*Stated exercise:* Scan the data below for the string "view". Show every line where it turns up.

===== Data lines =====

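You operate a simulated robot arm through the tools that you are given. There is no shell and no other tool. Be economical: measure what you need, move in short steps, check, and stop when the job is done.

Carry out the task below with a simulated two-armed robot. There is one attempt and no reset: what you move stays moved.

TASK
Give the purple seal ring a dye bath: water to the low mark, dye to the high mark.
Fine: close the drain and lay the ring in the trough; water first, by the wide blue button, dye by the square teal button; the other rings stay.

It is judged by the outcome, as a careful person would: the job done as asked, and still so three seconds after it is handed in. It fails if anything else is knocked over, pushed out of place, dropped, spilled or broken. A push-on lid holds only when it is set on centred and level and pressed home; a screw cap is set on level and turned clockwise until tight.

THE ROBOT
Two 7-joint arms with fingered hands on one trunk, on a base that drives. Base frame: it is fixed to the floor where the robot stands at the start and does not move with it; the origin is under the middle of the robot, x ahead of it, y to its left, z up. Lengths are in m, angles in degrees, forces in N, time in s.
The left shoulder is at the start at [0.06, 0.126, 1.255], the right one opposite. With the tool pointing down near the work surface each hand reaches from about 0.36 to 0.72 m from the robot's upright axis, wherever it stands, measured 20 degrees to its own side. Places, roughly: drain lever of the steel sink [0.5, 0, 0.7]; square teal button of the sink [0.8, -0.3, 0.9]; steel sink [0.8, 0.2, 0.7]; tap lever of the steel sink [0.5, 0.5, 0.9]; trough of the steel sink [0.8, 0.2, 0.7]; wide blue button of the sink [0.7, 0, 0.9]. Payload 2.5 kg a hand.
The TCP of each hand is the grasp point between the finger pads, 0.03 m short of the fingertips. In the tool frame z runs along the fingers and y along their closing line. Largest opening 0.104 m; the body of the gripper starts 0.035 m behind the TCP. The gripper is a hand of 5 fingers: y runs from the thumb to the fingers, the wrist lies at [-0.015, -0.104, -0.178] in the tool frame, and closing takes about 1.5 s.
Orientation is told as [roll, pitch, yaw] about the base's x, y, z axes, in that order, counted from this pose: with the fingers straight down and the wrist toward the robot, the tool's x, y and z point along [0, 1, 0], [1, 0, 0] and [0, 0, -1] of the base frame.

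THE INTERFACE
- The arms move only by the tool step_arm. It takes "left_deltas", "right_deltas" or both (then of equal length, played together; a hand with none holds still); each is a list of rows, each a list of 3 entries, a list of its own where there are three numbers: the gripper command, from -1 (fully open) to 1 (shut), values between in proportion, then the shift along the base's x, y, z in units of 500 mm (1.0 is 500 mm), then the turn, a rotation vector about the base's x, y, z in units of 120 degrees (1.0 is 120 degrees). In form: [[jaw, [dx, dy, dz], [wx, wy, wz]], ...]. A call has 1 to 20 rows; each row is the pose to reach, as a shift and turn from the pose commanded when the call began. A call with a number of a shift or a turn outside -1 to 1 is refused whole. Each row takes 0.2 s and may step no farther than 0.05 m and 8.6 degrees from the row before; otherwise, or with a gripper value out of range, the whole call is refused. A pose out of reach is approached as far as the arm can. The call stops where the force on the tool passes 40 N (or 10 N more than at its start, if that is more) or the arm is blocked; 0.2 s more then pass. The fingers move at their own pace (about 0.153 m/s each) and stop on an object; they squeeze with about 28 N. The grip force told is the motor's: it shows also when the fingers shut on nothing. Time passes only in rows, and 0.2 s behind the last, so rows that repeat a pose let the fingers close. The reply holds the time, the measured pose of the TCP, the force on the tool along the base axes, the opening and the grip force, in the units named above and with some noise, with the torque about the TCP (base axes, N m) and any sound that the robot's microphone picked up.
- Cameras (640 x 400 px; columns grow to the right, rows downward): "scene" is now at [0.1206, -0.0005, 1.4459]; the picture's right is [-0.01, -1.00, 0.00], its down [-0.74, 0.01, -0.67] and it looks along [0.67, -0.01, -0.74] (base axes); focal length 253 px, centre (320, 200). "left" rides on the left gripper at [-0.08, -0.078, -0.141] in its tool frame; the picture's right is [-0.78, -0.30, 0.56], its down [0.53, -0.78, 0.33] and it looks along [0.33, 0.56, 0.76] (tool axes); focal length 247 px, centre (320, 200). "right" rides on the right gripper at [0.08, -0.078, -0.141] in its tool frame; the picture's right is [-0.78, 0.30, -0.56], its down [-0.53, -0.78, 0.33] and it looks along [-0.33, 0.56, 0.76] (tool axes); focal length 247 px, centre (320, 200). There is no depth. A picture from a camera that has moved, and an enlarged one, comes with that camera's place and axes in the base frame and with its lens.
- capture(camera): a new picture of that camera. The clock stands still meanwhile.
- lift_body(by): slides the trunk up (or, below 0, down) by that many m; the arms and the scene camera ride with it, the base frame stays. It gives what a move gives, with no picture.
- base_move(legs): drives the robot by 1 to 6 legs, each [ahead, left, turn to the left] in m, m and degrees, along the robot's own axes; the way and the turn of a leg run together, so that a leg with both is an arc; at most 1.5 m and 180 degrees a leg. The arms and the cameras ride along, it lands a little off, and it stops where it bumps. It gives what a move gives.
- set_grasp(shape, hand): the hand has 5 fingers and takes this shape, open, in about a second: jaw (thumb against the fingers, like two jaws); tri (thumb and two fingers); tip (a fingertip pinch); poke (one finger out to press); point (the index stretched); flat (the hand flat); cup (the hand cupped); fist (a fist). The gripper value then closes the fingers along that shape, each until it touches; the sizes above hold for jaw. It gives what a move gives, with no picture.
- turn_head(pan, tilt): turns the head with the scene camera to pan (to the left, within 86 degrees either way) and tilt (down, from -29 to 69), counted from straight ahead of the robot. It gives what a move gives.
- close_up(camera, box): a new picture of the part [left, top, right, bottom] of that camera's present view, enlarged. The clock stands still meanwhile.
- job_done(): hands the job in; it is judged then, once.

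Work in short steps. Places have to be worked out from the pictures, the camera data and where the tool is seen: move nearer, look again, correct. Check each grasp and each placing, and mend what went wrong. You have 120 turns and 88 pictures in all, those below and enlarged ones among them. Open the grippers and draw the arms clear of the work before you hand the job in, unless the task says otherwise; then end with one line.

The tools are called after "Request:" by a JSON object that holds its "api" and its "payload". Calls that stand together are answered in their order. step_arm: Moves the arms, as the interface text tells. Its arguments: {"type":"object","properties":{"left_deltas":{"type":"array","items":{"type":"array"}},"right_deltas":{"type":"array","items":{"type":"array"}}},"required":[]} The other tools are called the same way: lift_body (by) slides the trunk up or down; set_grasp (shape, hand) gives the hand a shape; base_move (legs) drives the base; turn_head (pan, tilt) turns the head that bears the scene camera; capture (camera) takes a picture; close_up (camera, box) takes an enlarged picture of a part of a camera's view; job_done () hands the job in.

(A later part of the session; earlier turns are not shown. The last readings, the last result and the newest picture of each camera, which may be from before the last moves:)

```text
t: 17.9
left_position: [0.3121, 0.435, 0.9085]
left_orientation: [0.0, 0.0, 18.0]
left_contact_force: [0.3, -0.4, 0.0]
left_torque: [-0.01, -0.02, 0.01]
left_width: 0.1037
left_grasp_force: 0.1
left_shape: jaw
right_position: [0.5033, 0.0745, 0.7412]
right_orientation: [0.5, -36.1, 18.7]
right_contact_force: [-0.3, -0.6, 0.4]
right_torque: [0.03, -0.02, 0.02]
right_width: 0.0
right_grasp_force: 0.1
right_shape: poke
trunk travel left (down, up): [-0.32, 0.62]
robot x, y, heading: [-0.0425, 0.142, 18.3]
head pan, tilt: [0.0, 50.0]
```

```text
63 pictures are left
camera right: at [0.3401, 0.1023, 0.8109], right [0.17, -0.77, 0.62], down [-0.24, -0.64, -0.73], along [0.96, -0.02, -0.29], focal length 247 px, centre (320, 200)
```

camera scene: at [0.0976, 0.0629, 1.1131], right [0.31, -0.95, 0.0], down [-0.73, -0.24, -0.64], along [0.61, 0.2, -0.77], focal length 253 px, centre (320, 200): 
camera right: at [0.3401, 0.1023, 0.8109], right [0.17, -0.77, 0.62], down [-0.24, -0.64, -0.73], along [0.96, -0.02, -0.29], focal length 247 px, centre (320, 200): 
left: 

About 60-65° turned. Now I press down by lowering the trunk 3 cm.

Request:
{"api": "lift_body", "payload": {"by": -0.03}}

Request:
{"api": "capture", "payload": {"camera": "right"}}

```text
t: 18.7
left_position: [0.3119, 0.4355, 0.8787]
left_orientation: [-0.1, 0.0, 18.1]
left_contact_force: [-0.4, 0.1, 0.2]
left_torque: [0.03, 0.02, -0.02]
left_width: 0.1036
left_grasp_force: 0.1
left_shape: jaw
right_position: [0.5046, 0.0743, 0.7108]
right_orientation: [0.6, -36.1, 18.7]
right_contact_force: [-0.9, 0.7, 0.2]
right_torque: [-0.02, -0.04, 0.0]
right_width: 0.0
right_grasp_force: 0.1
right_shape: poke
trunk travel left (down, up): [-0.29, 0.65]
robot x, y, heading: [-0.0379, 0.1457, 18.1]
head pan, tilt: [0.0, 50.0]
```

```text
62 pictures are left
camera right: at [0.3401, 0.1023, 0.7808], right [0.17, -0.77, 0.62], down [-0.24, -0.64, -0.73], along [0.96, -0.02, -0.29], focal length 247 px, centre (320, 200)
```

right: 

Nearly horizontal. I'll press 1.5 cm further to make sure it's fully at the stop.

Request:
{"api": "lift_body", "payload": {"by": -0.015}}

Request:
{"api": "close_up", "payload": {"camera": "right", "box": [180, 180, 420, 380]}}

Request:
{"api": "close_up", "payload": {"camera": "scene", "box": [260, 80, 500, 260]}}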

=====

*Output for this task:*
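- close_up(camera, box): a new picture of the part [left, top, right, bottom] of that camera's present view, enlarged. The clock stands still meanwhile.
The tools are called after "Request:" by a JSON object that holds its "api" and its "payload". Calls that stand together are answered in their order. step_arm: Moves the arms, as the interface text tells. Its arguments: {"type":"object","properties":{"left_deltas":{"type":"array","items":{"type":"array"}},"right_deltas":{"type":"array","items":{"type":"array"}}},"required":[]} The other tools are called the same way: lift_body (by) slides the trunk up or down; set_grasp (shape, hand) gives the hand a shape; base_move (legs) drives the base; turn_head (pan, tilt) turns the head that bears the scene camera; capture (camera) takes a picture; close_up (camera, box) takes an enlarged picture of a part of a camera's view; job_done () hands the job in.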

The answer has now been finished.